— Start Extract —

NATO on Monday condemned an attack on peacekeepers in Kosovo that left around 25 international troops wounded.
Members of the Kosovo Force (KFOR), a NATO-led peacekeeping mission, were injured during clashes with Serb protesters in northern Kosovo.
KFOR said late Monday that after units were deployed to contain violent demonstrations, “several soldiers of the Italian and Hungarian KFOR contingent were the subject of unprovoked attacks and sustained trauma wounds with fractures and burns due to the explosion of incendiary devices.”
Tensions are running high in the region. On Friday, the U.S., France, Italy, Germany, and the U.K. issued a joint statement condemning Kosovo’s decision to force access to municipal buildings in northern Kosovo. The five countries also said they are “concerned by Serbia’s decision to raise the level of readiness of its Armed Forces at the border with Kosovo and call all parties for maximum restraint, avoiding inflammatory rhetoric.”

— End Extract —
— Start Given data —

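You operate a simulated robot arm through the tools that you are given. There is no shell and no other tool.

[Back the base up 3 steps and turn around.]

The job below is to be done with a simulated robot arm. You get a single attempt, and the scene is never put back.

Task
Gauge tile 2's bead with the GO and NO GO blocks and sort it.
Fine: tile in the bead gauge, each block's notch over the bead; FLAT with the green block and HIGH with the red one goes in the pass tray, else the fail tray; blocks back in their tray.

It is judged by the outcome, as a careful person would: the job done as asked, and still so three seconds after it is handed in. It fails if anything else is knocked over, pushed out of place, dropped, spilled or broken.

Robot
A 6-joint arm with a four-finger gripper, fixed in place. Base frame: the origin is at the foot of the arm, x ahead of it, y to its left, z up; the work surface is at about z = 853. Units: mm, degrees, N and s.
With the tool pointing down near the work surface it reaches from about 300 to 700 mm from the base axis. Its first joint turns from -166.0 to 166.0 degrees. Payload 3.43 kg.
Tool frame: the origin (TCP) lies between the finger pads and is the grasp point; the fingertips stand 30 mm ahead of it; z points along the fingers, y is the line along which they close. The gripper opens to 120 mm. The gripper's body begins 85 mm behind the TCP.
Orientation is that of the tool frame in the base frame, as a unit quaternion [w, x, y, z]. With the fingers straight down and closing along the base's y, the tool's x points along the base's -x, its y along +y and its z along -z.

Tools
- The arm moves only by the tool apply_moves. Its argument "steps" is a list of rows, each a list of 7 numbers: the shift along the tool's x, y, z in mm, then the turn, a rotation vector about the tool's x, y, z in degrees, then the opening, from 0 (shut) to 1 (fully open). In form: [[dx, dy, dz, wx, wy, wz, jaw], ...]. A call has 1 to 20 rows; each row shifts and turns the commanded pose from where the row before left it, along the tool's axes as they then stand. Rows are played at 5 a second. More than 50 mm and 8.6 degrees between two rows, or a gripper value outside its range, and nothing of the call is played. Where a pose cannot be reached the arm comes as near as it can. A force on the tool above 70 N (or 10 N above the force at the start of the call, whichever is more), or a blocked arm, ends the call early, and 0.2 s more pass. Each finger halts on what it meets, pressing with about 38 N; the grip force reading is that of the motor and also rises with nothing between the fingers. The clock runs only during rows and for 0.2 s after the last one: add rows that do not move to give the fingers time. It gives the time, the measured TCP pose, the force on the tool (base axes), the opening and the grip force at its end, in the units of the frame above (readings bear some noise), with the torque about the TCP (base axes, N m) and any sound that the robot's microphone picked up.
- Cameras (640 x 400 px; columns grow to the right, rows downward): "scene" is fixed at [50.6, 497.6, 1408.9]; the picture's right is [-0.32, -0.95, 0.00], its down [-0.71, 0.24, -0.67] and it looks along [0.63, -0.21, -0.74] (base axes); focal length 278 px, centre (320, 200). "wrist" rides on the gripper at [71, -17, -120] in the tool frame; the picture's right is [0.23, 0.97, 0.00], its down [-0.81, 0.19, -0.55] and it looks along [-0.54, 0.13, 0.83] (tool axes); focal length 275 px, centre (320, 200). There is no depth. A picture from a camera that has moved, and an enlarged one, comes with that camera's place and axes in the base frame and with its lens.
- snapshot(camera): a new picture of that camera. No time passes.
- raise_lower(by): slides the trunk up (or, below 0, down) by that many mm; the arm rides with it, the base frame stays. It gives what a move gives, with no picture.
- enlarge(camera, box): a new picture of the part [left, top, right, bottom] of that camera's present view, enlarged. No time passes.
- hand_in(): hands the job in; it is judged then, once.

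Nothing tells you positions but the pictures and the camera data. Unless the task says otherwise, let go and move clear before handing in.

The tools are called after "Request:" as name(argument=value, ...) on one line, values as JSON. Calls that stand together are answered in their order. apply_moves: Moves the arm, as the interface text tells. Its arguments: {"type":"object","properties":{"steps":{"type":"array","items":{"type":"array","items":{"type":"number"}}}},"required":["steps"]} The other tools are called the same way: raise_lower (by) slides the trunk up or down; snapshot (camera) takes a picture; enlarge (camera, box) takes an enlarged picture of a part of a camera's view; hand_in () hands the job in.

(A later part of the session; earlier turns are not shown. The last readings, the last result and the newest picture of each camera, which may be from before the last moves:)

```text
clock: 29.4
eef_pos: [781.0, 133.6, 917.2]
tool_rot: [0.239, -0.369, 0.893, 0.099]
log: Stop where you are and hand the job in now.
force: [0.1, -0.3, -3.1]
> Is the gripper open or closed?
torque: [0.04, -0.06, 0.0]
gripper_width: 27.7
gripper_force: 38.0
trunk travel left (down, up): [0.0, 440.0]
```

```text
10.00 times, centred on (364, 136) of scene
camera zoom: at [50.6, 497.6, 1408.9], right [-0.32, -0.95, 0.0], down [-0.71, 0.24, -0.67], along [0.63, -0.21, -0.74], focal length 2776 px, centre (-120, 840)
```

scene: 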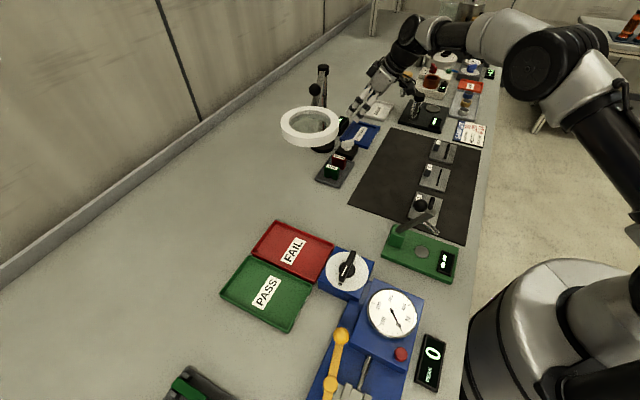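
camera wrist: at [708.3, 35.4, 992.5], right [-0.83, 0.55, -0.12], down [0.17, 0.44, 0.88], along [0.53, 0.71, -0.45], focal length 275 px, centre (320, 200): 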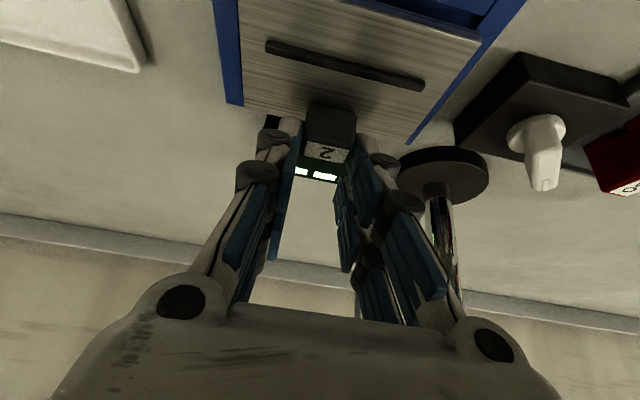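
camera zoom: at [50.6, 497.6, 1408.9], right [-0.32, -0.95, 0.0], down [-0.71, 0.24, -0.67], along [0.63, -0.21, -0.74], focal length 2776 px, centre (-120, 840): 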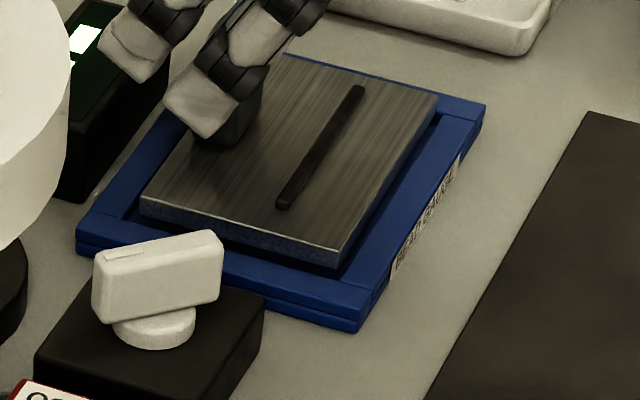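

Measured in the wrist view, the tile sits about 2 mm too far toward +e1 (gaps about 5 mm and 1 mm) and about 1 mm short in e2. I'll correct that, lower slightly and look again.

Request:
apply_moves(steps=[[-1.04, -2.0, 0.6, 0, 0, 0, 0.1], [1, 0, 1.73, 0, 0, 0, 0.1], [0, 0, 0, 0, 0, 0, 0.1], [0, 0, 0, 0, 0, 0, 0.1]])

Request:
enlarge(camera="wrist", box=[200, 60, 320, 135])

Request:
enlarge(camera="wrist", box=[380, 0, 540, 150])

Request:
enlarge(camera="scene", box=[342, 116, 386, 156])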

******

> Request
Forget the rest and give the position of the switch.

— End Given data —

> Request
Keep the extract going from its last sentence.

> Expected output
NATO spokesperson Oana Lungescu said in a statement Monday that the alliance “strongly condemns the unprovoked attacks against KFOR troops in northern Kosovo.” The spokesperson said the violence must stop “immediately” and called on “all sides to refrain from actions that further inflame tensions, and to engage in dialogue.”
Jeff Hovenier, the American ambassador to Kosovo, tweeted on Monday that “the U.S. strongly condemns the violent actions of protesters” in Zvečan, “including the use of explosives” against KFOR troops. “We reiterate our call for an immediate halt to violence or actions that inflame tensions or promote conflict,” the ambassador said.